[Document segment]
L’empêchement
de la tenue de la deuxième session 2011 du Parlement, organisé par le régime du
coup d’Etat du 11 avril, avec la complicité du president de cette institution
lui-même, a été l’occasion pour Marthe Agoh, la première vice-présidente de
l’Assemblée nationale, de sortir de sa réserve pour nous livrer quelques
vérités sur la conception pour le moins égocentrique que Mamadou Koulibaly
avait de sa fonction et sur les bizarreries de son comportement depuis la
tentative de putsch du 19 septembre 2002. Ce sont apparamment des informations
qu’elle détient depuis longtemps ; mais une sorte d’omerta de parti l’avait
retenue jusqu’ici de les livrer au public. On peut regretter que cela vienne si
tard, et alors que ce faux type a déjà leurré tant de gens notamment au sein du
Fpi… Mais ne dit-on pas qu’il n’est jamais trop tard pour bien faire ? Il faut remercier
cette élue courageuse et désintéressée de cette action citoyenne exemplaire.
Marthe
Agoh s’est confiée à “Notre Voie”.
Ecoutons-la.
le CVBB
“Mamadou Koulibaly a trahi le peuple ivoirien”
Une interview de Marthe Amon Agoh, première vice-présidente
de l’Assemblée nationale.
Notre Voie : Madame la première vice-présidente, les
Ivoiriens ont été surpris de voir la semaine dernière que les portes de
l’Assemblée nationale ont été fermées aux députés au moment où vous alliez à
l’ouverture de la 2ème session ordinaire de l’année. Qu’est-ce qui s’est passé
?

[Given entries]
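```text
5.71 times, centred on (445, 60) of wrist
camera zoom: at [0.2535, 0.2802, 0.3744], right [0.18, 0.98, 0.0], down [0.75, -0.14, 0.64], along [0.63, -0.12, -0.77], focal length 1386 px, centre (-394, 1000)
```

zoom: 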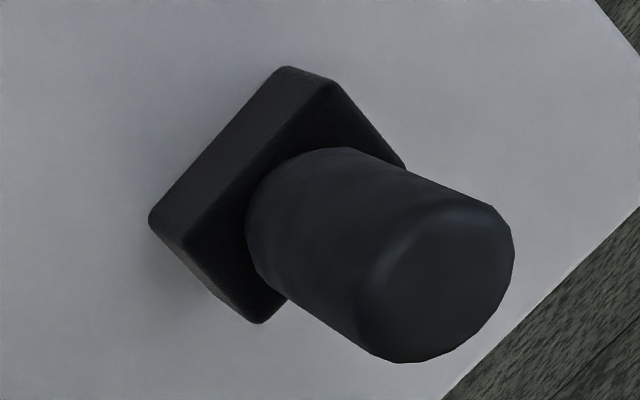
...
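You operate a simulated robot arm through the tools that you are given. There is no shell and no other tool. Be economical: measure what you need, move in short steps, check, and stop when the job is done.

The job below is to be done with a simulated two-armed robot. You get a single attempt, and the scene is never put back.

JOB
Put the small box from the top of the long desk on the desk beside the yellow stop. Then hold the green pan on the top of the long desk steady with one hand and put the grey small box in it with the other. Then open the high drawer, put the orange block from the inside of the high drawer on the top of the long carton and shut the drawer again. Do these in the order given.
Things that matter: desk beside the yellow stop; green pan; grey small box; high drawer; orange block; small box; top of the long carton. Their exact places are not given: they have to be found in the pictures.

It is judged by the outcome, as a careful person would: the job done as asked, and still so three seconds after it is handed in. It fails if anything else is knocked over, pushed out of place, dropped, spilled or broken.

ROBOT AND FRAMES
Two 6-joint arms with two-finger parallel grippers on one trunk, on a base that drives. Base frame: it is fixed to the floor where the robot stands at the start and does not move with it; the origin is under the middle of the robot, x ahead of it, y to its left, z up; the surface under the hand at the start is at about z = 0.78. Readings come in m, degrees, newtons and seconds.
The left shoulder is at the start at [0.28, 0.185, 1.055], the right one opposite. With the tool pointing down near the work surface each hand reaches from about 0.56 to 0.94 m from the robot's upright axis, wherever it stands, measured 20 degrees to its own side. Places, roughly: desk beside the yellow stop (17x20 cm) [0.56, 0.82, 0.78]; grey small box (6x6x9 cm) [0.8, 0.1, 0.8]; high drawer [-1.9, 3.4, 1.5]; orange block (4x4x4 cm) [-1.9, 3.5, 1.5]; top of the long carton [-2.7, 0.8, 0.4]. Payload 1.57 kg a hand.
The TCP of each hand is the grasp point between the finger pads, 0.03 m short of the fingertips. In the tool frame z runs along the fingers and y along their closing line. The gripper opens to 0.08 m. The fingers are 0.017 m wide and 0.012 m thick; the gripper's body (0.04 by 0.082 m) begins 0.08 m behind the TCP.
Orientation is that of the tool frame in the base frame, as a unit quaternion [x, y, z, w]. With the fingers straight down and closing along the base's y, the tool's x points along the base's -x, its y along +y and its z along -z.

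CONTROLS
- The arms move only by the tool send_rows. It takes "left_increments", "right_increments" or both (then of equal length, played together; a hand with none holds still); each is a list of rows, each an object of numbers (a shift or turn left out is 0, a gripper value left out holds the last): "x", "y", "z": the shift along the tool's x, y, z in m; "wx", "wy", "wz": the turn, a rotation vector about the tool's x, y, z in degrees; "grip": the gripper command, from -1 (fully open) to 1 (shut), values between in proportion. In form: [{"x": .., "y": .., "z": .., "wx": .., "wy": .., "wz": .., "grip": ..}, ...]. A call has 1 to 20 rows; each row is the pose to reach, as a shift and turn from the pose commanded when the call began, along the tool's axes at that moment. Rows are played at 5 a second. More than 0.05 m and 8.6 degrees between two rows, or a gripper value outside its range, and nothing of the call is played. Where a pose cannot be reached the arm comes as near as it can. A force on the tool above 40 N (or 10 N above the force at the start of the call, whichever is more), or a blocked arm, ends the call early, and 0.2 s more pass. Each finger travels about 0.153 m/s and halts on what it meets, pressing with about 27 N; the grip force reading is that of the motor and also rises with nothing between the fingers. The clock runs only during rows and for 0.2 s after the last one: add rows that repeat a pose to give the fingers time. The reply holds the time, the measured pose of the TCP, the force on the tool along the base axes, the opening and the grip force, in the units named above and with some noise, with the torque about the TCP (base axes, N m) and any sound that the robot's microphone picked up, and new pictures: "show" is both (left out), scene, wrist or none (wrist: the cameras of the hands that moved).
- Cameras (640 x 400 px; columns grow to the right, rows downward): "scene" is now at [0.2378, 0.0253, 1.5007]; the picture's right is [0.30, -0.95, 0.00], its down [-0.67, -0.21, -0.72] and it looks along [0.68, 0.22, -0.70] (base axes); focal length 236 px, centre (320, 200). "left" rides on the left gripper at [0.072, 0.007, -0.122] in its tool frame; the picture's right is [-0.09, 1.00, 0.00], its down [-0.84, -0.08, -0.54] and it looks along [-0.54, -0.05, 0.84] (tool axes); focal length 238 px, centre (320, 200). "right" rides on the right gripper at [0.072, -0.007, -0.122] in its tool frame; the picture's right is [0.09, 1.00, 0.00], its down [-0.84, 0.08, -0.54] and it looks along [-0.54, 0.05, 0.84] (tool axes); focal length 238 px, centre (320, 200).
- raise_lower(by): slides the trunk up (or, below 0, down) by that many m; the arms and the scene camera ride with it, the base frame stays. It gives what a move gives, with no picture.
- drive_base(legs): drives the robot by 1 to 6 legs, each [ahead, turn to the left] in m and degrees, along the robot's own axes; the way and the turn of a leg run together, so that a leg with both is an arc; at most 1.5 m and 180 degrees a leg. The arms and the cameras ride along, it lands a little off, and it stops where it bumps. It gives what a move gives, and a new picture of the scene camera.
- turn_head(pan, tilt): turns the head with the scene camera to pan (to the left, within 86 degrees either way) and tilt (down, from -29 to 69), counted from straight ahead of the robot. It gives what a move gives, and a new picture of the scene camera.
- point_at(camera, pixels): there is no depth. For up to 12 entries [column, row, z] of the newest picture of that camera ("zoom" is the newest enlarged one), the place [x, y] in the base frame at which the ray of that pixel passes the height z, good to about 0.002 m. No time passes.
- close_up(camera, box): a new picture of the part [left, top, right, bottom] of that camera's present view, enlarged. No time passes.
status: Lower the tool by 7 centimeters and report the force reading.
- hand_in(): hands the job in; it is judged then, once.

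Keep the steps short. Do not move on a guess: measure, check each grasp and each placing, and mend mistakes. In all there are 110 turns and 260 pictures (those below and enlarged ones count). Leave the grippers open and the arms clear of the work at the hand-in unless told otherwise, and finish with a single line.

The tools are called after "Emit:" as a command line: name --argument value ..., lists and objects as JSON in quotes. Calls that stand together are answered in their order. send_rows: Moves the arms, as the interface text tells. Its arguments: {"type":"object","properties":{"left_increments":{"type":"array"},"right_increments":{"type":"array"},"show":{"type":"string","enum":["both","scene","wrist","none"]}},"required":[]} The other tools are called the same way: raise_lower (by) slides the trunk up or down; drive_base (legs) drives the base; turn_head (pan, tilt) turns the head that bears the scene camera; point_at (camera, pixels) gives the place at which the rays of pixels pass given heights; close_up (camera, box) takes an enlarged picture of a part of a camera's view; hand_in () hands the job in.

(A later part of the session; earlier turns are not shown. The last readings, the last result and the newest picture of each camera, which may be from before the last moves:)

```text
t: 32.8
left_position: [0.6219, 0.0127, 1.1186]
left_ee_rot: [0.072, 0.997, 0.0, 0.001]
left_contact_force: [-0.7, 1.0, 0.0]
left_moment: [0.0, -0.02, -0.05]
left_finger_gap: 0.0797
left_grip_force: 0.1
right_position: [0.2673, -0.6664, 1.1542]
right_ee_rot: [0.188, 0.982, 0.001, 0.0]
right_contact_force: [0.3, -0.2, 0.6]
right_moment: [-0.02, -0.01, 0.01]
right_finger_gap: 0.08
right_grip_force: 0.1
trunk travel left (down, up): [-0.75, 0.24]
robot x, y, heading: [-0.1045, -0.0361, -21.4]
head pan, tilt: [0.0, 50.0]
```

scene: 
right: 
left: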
---
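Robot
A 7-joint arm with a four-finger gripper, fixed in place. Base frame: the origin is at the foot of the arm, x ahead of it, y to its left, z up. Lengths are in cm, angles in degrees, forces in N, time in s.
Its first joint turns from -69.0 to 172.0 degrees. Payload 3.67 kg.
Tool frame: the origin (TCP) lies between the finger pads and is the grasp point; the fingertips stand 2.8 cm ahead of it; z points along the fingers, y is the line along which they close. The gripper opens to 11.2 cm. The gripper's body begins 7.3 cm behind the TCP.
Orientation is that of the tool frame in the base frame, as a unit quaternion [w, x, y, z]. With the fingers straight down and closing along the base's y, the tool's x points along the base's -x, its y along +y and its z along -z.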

[Exercise aim]
Keep the document segment going from its last sentence.

[Result of this exercise]
Marthe Amon Agoh
: En terme de surprise, je suis la première à être véritablement surprise. Je
ne pouvais jamais m’imaginer un tel scénario. Je ne sais si on a déjà vu à
travers l’humanité, le président d’une institution mettre fin au fonctionnement
de cette institution de cette manière-là. Je pourrais qualifier cela
d’infanticide. C`est-à-dire, quelqu’un qui tue son propre enfant. C’est ce qui
s’est passé. C’est pourquoi j’ai immédiatement fait une conférence de presse
pour prendre le peuple que nous représentons à témoin. Mais également pour
prendre à témoin tous les peuples du monde assoiffés de démocratie.
N.V. : Qu’est-ce qui s’est passé pour qu’on en arrive
à cette situation ?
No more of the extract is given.